> **Directions**: Starting with the first line and ending with the line that holds "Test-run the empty", repeat the material exactly.

— begin Source excerpt —

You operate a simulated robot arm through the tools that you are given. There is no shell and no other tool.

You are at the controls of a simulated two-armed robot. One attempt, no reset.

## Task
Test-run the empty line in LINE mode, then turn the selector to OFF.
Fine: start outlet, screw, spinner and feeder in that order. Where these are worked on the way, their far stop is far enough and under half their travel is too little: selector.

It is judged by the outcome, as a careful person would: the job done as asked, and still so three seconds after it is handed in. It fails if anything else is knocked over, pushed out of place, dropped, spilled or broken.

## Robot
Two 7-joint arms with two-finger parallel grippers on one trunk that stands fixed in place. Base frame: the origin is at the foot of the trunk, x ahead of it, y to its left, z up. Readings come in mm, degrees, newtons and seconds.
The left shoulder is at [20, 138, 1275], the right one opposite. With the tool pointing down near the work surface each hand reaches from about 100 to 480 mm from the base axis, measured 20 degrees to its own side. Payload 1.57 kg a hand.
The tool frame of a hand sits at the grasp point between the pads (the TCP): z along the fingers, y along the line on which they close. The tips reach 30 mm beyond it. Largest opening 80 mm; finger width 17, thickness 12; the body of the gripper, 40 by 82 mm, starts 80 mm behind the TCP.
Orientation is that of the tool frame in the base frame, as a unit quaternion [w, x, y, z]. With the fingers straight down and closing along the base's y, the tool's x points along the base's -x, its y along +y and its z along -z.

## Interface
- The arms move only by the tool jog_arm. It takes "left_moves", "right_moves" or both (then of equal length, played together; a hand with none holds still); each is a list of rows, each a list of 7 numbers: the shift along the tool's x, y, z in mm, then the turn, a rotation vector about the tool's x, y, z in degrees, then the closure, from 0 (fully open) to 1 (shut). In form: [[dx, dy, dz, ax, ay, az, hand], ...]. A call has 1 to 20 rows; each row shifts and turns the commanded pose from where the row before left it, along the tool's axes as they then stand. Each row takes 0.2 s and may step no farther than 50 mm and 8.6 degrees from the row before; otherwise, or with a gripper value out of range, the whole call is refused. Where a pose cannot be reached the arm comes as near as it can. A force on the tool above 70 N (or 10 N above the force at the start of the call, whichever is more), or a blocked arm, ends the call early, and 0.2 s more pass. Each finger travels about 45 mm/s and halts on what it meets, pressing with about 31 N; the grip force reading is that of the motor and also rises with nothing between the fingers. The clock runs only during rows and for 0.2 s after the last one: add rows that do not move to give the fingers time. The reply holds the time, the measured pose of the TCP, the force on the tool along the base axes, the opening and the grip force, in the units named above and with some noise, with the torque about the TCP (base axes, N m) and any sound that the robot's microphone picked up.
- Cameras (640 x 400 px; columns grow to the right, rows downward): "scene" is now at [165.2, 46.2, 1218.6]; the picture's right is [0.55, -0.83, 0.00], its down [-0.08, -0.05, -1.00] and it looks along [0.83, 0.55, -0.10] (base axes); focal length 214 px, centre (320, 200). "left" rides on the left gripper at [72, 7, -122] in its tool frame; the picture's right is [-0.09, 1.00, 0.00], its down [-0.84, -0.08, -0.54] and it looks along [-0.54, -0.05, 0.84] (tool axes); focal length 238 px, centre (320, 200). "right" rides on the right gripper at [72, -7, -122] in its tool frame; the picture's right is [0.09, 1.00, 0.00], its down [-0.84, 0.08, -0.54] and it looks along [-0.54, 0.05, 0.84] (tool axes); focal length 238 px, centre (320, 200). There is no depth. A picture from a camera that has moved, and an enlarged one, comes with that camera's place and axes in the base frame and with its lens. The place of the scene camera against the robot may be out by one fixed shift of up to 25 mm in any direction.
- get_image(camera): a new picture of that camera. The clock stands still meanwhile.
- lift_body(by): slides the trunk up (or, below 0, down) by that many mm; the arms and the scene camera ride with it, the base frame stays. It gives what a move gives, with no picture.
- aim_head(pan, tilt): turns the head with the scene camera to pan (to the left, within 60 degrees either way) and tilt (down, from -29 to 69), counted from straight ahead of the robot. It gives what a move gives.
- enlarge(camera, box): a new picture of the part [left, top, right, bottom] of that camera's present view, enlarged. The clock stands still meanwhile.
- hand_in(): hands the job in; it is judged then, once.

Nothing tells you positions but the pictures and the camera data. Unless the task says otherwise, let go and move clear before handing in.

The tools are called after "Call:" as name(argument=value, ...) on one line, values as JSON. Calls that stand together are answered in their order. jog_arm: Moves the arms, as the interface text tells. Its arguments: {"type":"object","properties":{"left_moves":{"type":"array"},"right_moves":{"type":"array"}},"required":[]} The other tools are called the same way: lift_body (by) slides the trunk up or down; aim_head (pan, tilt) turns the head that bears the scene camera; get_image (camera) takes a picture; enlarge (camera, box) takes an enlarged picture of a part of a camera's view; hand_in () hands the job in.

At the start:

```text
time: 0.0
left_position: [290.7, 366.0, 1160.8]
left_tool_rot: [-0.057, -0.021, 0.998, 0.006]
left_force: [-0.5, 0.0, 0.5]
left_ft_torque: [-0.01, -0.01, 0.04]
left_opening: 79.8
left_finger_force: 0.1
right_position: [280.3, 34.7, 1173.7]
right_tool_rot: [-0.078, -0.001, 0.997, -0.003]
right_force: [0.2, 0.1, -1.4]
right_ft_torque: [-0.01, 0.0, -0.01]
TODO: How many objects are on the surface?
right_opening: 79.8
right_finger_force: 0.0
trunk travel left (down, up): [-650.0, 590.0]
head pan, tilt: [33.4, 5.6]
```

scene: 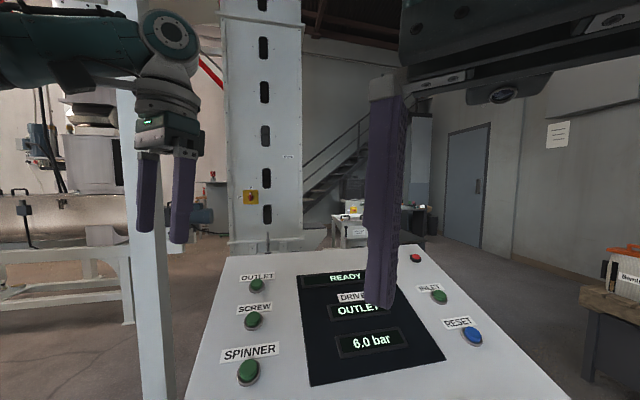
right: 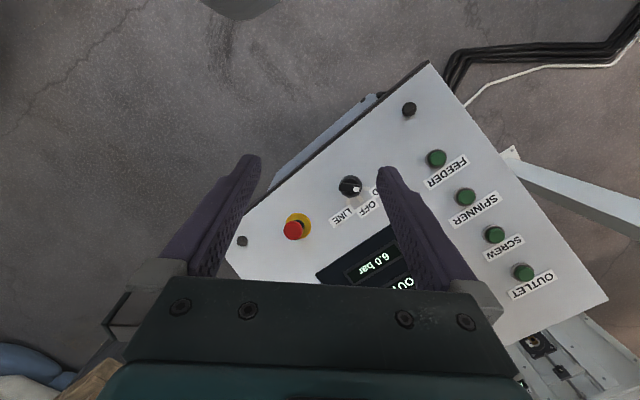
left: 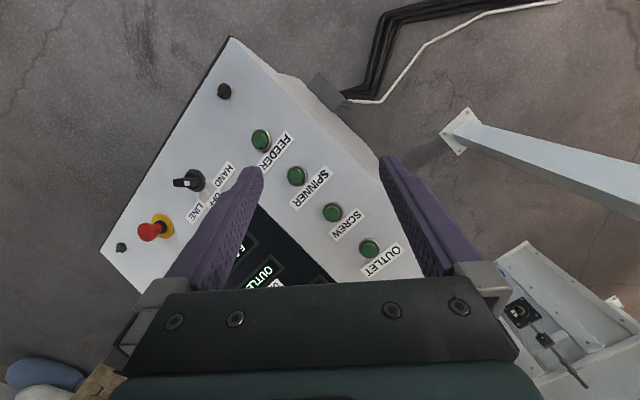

— end Source excerpt —

> **Output for this task**:
You operate a simulated robot arm through the tools that you are given. There is no shell and no other tool.

You are at the controls of a simulated two-armed robot. One attempt, no reset.

## Task
Test-run the empty line in LINE mode, then turn the selector to OFF.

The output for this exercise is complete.